Fotografía del gran 'Payo' Chac.
“Lo primero que yo aprendí fue la zambra. Cantaba y bailaba. Y la primera zambra que bailé decía:

En un campo de moras
bajó el sultán un día,
por ver si alguna mora
a él gracia le hacía.
De una morita cautiva
El sultán se enamoró,
y la tiene prisionera
para  gozar de su amor.
Le dice a sus padres,
que sufren y lloran,
que no pasen pena
por su linda mora.
Alá, Alá, date prisa, mora,
Que viene el sultán.
Luego empecé a bailar por soleares, la farruca. Y luego al final, cuando mi padre me hizo poner los pantalones y bailar vestida de hombre, por alegrías. Los pantalones no perdonan, se ven todos los defectos del mundo y no tienes donde agarrarte.
“A mi padre, que cantaba muy bien, le gustaba yo más cantando que bailando. ‘Yo quiero que cante y no que baile’, decía mi padre en la reunión. Y yo me llevaba cada rabieta, porque a mí nunca me ha gustado cantar. Me gustaba mucho escuchar el cante, pero no que me hicieran cantar a mí. Y mi padre, que cantara, que cantara, y hasta que no me dejaba como un pollo ronco, no me dejaba. Yo me he quedado con las ganas de que mi padre me haya dicho, 'qué bien has bailado esta noche’. Yo me he quedado con esas ganas".









Notas: 

1) La cita del principio sobre el baile de Carmen Amaya  y la declaración de La Chana están extraídas del estudio, "Catalunya ballarina flamenca. Visiones del baile y la danza flamenca", del bailarín François Soumah Pazos, que no nos parece ni mejor ni peor, sí sugerente.
2) En 1995, Francisco Hidalgo publica Carmen Amaya, cuando duermo sueño que estoy bailando (Libros PM; reeditado por Ediciones Carena en 2009). En el 2010, Carmen Amaya, la biografía (Carena), con más testimonios, aparte de los aquí reseñados, sobre otras momentos de su vida, extraídos de las citadas grabaciones depositadas en la Biblioteca de Catalunya; testimonios inéditos cuando Hidalgo escribió la anterior biografía de 'La Capitana'.
3) Otra biografía a reseñar: Carmen Amaya o la danza del fuego, de Mario Bois (Espasa Calpe. 1994).
4) Sobre la palabra "turó", dicha por Carmen Amaya al recordar uno de sus juego de niña: "Aunque lo que más me divertía no era eso, sino coger un trozo de cartón piedra, subir al turó y tirarme sentada turó abajo". En geología, es como se denomina a una piedra caliza blanca, esponjosa y de poco peso. Abunda por Cataluña y da nombre a terrenos de elevación no muy alta con una pendiente considerable.
5) No hemos incluido vídeos, ya sabéis donde encontrarlos, igualmente audios, sus cantes. Nos atraía más la fotografía en este caso. Por citar un nombre, y por la amistad que mantuvo con Carmen Amaya, Isabel Steva Hernández 'Colita', quien junto al fotógrafo Julio Ubiña publicó, Carmen Amaya 1963 (Focal). Es también autora de otro libro relacionado con lo nuestro: Luces y sombras del flamenco (1973, Tusquets. 2007, Planeta). Más cosas en su web. Hasta donde hemos podido se ha puesto al autor de las fotos (¿Joan Colom está ahí?), pedimos excusas, y comprensión, al resto.
6) Qué sería de una cosa de estas sobre flamenco sin Carmen Amaya.
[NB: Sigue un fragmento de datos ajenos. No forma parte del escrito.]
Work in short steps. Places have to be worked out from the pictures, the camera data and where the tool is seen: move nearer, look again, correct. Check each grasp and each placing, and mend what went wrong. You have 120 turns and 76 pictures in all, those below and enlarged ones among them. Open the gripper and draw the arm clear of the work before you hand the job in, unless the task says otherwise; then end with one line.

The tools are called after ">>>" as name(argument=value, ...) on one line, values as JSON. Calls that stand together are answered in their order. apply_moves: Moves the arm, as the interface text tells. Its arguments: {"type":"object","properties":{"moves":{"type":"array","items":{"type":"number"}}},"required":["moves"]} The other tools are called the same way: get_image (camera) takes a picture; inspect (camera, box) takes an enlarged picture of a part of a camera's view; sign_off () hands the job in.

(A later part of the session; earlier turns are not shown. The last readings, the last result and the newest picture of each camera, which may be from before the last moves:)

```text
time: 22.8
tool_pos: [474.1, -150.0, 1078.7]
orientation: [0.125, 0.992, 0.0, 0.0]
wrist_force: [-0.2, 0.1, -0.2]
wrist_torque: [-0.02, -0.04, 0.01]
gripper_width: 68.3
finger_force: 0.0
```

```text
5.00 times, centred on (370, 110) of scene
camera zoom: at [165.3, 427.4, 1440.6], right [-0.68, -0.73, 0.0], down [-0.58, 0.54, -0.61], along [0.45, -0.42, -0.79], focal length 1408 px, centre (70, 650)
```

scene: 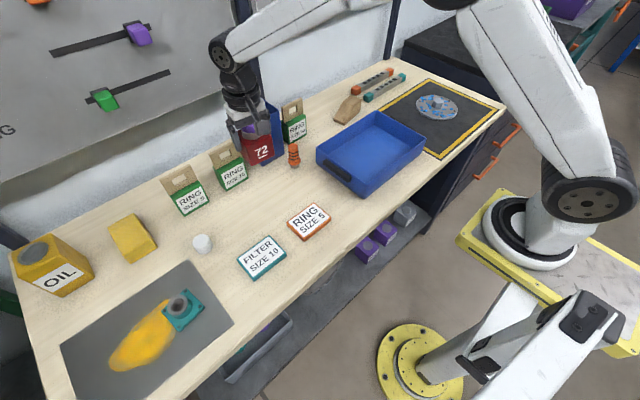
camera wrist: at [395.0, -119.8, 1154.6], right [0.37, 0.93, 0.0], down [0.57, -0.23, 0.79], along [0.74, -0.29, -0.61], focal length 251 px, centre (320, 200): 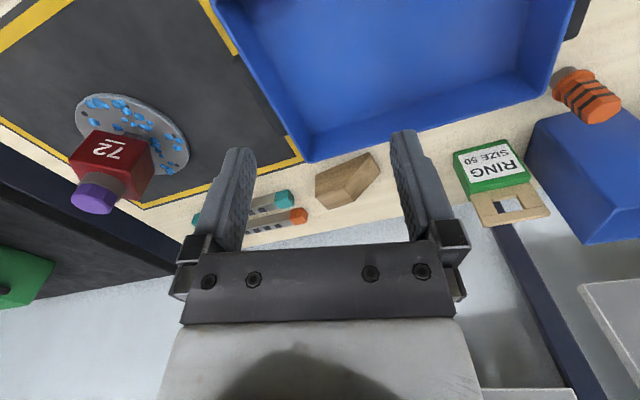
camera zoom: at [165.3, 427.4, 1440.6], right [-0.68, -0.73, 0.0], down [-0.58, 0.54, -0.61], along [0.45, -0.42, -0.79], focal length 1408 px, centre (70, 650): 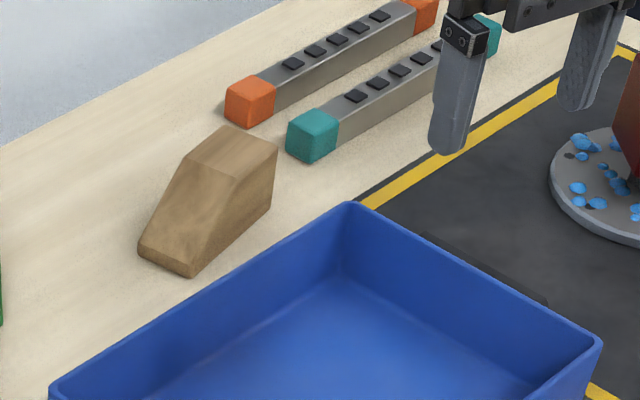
Carmen Amaya bailando para las tropas norteamericanas at Hollywood Canteen, 1943.

"La definición de Schopenhauer del genio, es muy cercana a la del niño. El genio es desinteresado. Se divierte con el mundo. Siente sus atrocidades, pero se regocija en esas atrocidades. En general, el genio no sirve para nada en la vida práctica puesto que no busca su interés personal. Es antisocial, pero ve mejor el mundo porque es objetivo. Schopenhauer establece una comparación muy buena cuando dice que la inteligencia del hombre mediocre se parece a una linterna, que ilumina solamente lo que se busca, mientras que la inteligencia superior es como el sol, que lo ilumina todo. De ahí proviene el objetivismo del arte genial. Es desinteresado. Schopenhauer dijo muchas cosas respecto al genio, por ejemplo, que éste no puede vivir de forma normal; el artista tiene siempre algún obstáculo que le impide vivir: enfermedad, anormalidad, achaques, homosexualidad, etcétera. Yo, personalmente, lo interpreto por el hecho de que sentimos mejor aquello que nos falta". (Witold Gombrowicz. Curso de filosofía en seis horas y cuarto. Tusquets, 1997).